Sevenseas
the original disconnect
- Joined
- Jul 23, 2012
- Reaction score
- 26
Like Nog was saying, a lot depends on what you mean by "the natural world". Are natural events a part of the natural world, even though events are not necessarily (natural) objects, per se? (Or are events perhaps merely attributes to the only thing that is a part of a natural world: natural objects?) How about relations between natural objects? How about natural states-of-affairs or facts? All these entities or concepts still very much involve natural objects. And yet even with them, it is already to me an open question, whether they are "a part of the natural world" -- or, maybe to put it another way, whether something like natural relations or natural states-of-affairs exist. So I think one would first need to figure out those, before moving into something that is more abstract, more idealized -- one degree further removed from natural objects -- such as mathematical laws or principles in logic.
I would say that many mathematical laws apply or are true of natural objects (they apply to the triangles you physically create, or to sets of objects that you compare and organize in physical reality). And in that sense, they could perhaps be seen as belonging to a group of facts or states-of-affairs which also includes ordinary natural facts ("the water is frozen"). But then, we would need to first establish what I was saying above, namely whether our "world" consists of, say, only spatio-temporal objects, or whether it also involves relations and facts, etc.
To me, talking about "the natural world" suggests the connotation of a world independent from human thought and culture, and so perhaps what the expression is aiming at is "independent existence" and/or "objective reality" (maybe those two are interchangeable?). But even those concepts are pretty difficult to define. Independent of what? Not of humans: many physical (and to me, natural) objects or processes exist in human bodies, and the fact that they wouldn't exist without humans obviously doesn't make them any less part of an independently existing, objective reality. Maybe it could mean "independent of being represented" -- if something existed even when there was no representation of it (in thought, in writing, in perception, etc.), then maybe it would "exist independently", be part of an "objective reality". But what does it mean for X to exist? 'Existence' would seem to just invoke those other terms (such as independence, reality or objectivity). The question of what we mean by X existing is merely just one way, among others, of asking the same question again, of whether such things as mathematical laws are a part of nature.

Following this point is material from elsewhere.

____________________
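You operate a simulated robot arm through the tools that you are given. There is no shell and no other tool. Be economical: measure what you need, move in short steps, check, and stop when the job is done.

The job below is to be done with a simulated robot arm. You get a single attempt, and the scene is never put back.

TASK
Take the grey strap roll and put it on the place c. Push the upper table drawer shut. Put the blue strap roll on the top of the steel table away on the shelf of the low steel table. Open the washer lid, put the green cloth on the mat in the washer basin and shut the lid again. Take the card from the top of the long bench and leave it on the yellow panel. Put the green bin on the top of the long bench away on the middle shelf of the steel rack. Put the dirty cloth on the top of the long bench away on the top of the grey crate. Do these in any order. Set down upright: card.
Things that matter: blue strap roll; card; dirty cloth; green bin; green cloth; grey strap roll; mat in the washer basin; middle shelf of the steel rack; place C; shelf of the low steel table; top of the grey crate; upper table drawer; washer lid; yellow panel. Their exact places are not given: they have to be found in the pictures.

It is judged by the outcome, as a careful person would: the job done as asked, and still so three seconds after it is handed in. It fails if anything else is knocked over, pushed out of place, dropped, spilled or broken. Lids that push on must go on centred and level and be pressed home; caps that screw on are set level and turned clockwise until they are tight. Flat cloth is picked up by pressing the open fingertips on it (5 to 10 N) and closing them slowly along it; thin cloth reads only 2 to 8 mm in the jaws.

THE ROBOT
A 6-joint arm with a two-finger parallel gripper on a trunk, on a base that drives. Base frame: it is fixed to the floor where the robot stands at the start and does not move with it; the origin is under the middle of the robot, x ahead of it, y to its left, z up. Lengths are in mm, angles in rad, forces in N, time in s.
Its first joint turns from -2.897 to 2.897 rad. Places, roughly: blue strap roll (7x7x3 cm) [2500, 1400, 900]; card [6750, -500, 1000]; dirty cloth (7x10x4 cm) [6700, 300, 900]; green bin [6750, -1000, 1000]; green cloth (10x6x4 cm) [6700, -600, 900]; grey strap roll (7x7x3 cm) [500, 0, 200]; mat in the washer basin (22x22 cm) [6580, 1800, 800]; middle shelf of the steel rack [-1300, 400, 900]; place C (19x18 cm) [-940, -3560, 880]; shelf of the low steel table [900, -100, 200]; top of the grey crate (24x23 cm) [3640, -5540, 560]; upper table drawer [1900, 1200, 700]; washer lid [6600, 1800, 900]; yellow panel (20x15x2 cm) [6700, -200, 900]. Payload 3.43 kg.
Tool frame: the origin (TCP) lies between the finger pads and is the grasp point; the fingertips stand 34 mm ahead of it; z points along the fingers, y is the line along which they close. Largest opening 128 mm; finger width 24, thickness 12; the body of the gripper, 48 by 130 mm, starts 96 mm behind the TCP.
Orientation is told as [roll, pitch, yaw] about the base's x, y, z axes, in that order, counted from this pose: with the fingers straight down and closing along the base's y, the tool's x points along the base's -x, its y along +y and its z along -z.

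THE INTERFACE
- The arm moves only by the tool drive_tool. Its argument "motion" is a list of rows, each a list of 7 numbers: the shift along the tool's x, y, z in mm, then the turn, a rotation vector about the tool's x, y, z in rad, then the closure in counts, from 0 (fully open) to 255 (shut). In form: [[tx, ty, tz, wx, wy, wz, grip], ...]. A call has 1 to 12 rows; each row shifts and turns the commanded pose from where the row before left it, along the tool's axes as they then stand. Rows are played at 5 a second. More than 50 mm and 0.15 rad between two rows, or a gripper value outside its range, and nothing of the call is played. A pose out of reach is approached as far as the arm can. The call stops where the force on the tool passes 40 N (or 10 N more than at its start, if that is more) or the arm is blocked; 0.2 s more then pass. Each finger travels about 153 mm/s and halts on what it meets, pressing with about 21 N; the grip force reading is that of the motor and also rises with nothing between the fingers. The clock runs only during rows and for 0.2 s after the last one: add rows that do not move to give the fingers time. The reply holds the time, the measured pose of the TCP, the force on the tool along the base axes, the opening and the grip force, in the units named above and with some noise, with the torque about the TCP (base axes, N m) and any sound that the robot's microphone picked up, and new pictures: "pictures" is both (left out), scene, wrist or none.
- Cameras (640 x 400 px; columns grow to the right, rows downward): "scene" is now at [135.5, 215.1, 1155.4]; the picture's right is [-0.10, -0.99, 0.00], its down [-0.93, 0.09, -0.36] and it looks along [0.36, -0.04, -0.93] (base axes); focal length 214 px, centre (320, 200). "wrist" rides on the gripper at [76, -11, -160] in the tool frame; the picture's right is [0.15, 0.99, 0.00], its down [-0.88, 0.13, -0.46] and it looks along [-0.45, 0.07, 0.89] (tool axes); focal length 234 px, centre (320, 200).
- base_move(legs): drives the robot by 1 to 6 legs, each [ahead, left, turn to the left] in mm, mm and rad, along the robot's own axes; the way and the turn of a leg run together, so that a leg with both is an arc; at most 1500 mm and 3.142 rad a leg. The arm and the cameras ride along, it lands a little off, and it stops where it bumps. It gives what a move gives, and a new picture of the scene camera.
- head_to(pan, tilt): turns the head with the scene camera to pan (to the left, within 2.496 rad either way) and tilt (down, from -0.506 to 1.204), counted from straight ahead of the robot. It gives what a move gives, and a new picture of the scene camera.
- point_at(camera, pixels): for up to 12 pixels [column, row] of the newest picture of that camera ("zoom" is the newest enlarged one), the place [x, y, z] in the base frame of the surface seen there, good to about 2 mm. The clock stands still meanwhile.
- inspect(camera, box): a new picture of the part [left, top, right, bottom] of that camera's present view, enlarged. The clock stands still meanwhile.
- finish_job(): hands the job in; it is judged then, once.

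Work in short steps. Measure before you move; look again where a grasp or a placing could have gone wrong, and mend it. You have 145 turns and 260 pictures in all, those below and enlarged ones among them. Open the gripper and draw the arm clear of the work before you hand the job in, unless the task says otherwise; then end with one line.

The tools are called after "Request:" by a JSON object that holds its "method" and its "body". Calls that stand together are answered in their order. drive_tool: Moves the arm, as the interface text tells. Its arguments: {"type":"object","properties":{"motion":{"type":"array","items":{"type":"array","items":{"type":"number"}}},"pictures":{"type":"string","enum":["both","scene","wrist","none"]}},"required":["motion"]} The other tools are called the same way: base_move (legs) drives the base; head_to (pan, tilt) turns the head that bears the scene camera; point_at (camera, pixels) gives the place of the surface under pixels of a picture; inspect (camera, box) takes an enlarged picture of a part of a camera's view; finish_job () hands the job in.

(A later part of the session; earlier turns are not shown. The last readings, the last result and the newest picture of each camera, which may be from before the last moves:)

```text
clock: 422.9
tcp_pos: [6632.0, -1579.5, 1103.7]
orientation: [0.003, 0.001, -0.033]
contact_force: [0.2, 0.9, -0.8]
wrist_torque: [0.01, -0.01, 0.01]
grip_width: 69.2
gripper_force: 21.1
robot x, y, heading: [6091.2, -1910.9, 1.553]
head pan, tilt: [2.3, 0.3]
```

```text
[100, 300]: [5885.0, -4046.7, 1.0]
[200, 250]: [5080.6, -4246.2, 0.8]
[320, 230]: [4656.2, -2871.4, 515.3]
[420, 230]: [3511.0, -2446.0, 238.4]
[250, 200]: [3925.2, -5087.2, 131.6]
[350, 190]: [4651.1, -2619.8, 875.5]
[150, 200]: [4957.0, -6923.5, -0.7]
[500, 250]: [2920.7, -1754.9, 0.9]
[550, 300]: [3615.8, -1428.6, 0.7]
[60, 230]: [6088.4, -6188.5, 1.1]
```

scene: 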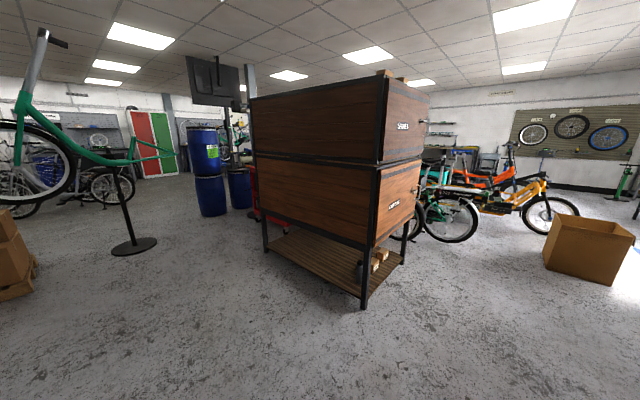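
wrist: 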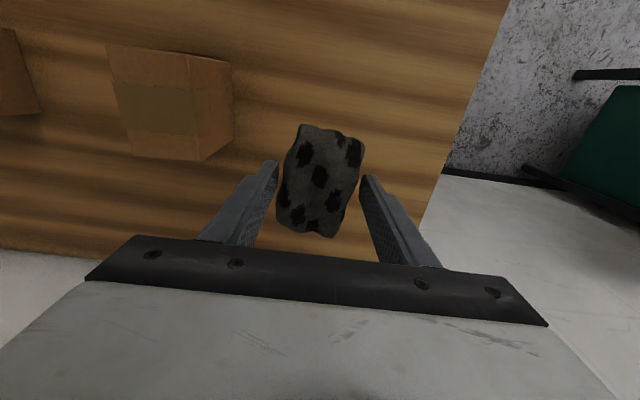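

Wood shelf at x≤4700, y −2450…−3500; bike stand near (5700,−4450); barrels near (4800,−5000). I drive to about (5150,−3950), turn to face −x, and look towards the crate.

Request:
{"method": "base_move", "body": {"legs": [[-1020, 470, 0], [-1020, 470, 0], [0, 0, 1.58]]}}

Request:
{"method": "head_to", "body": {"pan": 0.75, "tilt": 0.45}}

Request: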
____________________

Maybe the issue should be framed in terms of sentences or propositions and their truth. Mathematical principles being part of the natural world, or of objective reality, would then mean that they would be true propositions or sentences even at a point in time where there was no representation of them. But would that be enough? Maybe English grammar or spelling rules could still be said to be true, in a future universe where all sentient life was eliminated, as rules pertaining to a product of human culture created in the past. When saying "'horses runned' is not correct but 'horses ran' is", the words 'horses' and 'run' could simply refer back to a time when the English language was used. And mathematical laws without current representation of them could then likewise refer to human-cultural objects of the past. So then we would need to insist that mathematical propositions be true in a situation where they were, not just "are not represented now" but also "have never been represented" (but then by thinking about those never-represented propositions, we would be representing them).
I would say that many mathematical laws apply or are true of natural objects (they apply to the triangles you physically create, or to sets of objects that you compare and organize in physical reality). And in that sense, they could perhaps be seen as belonging to a group of facts or states-of-affairs which also includes ordinary natural facts ("the water is frozen"). But then, we would need to first establish what I was saying above, namely whether our "world" consists of, say, only spatio-temporal objects, or whether it also involves relations and facts, etc.
To me, talking about "the natural world" suggests the connotation of a world independent from human thought and culture, and so perhaps what the expression is aiming at is "independent existence" and/or "objective reality" (maybe those two are interchangeable?). But even those concepts are pretty difficult to define. Independent of what? Not of humans: many physical (and to me, natural) objects or processes exist in human bodies, and the fact that they wouldn't exist without humans obviously doesn't make them any less part of an independently existing, objective reality. Maybe it could mean "independent of being represented" -- if something existed even when there was no representation of it (in thought, in writing, in perception, etc.), then maybe it would "exist independently", be part of an "objective reality". But what does it mean for X to exist? 'Existence' would seem to just invoke those other terms (such as independence, reality or objectivity). The question of what we mean by X existing is merely just one way, among others, of asking the same question again, of whether such things as mathematical laws are a part of nature.
Maybe the issue should be framed in terms of sentences or propositions and their truth. Mathematical principles being part of the natural world, or of objective reality, would then mean that they would be true propositions or sentences even at a point in time where there was no representation of them. But would that be enough? Maybe English grammar or spelling rules could still be said to be true, in a future universe where all sentient life was eliminated, as rules pertaining to a product of human culture created in the past. When saying "'horses runned' is not correct but 'horses ran' is", the words 'horses' and 'run' could simply refer back to a time when the English language was used. And mathematical laws without current representation of them could then likewise refer to human-cultural objects of the past. So then we would need to insist that mathematical propositions be true in a situation where they were, not just "are not represented now" but also "have never been represented" (but then by thinking about those never-represented propositions, we would be representing them).